Klein stars as Kelley Morse, a
Princeton-bound rich kid who, as the film opens, learns that his
father won’t be able to attend his graduation ceremony because
of an important business trip.
As the class valedictorian, Kelley’s pop will also miss
his son’s speech to the graduating class of Rallston, a
private high school in the middle of nowhere.
In fact, it’s so in-the-middle-of-nowhere that Earth
doesn’t seem to know where it’s supposed to be set.

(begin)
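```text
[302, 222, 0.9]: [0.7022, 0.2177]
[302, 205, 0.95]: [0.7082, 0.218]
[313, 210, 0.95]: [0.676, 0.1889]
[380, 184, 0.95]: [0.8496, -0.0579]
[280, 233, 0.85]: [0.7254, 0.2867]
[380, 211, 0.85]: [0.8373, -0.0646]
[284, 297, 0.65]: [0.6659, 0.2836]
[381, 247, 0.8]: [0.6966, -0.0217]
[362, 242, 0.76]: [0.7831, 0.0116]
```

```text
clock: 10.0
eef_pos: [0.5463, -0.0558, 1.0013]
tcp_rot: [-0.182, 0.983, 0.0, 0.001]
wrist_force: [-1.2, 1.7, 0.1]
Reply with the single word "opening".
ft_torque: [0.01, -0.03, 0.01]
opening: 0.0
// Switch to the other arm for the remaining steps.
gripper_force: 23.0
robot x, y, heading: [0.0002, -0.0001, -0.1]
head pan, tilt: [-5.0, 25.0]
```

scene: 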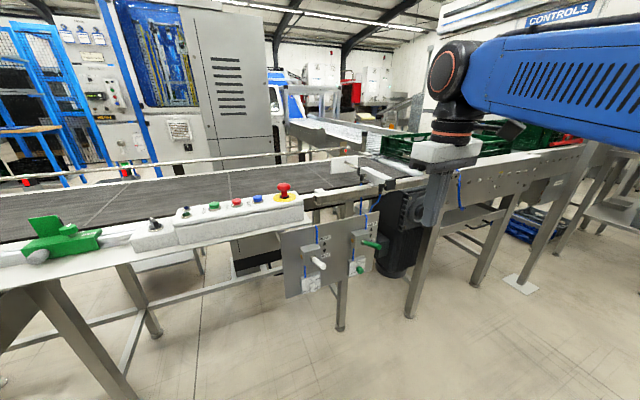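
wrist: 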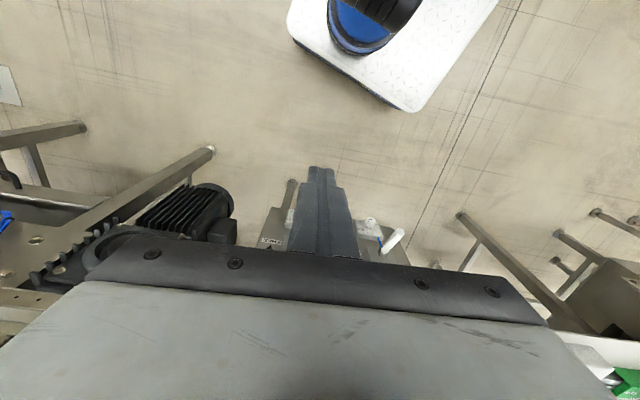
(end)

It was filmed in Minnesota, but they definitely made it
seem like it was supposed to be set in New England –
specifically outside Boston.
But there’s a bus that says Buffalo (NY) and there’s
a baseball stadium emblazoned “Go Mud Hens,” which would
imply Toledo (OH). Maybe
the title is supposed to be a clever play on the film’s patchy
locations, but that’s pretty unbelievable seeing how Earth displays
no other ingenuity whatsoever.
Basically, Earth is about Kelley
falling in love with a simple farm girl that he meets in the
nearby town. Samantha Cavanaugh (Leelee Sobieski, Eyes Wide Shut)
already has a long-term relationship (as well as a strange knee
problem) with Jasper Arnold (Josh Hartnett, The Faculty),
but is quickly swept off her feet by Kelley.
Does Sam choose the boy born with a silver fork, knife
and spoon in his mouth, or stick with the boy she grew up with,
even though he’s a backwoods, Bible-thumping simpleton?
Two words – Darva Conger.
Even though Sam’s sister had her big dumb country heart
broken by a Rallston boy, Sam still ditches Jasper for the boy
with the perfect hair that can buy and sell her a million times
over. Does anybody
actually root for characters like this?
The story is nothing new, so let’s talk
about the execution (or lack thereof).
Earth is packed full of wuss-rock, from the Goo
Goo Dolls’ ballad over the title cards, right through to
Jessica Simpson’s closing credits stinker.
It also offers the most ridiculous sexual precursor since
the Affleck/Tyler animal cracker scene in Armageddon when
Kelley kisses Sam’s feet and moves up her body naming each of
her “parts” after U.S. states.
One could even argue that Kelley is in the midst of a
massive sexual identity crisis, since he found his naked mother
dead in a bathtub some years earlier.
Oh, and he has a girl’s name, and is chasing after
someone named Sam.
Multiplexes should be staffed with ushers
standing at the theatre door with boxes for guys to check their
marbles into before watching this film, because nobody with a
pair will remotely enjoy it.
I’m pretty sure the guy behind me lost his somewhere
during the last third of the picture because he was frantically
searching the floor for something when the lights finally came
on. The only thing
that may be able to hold a guy’s attention is Sobieski, whose
last theatrical release was Eyes Wide Shut (which was
actually filmed about three years ago).
She’s slowly starting to grow out of her “Helen
Hunt’s daughter” look and, in the meantime, has sprouted
C-cups, which are prominently displayed throughout the film.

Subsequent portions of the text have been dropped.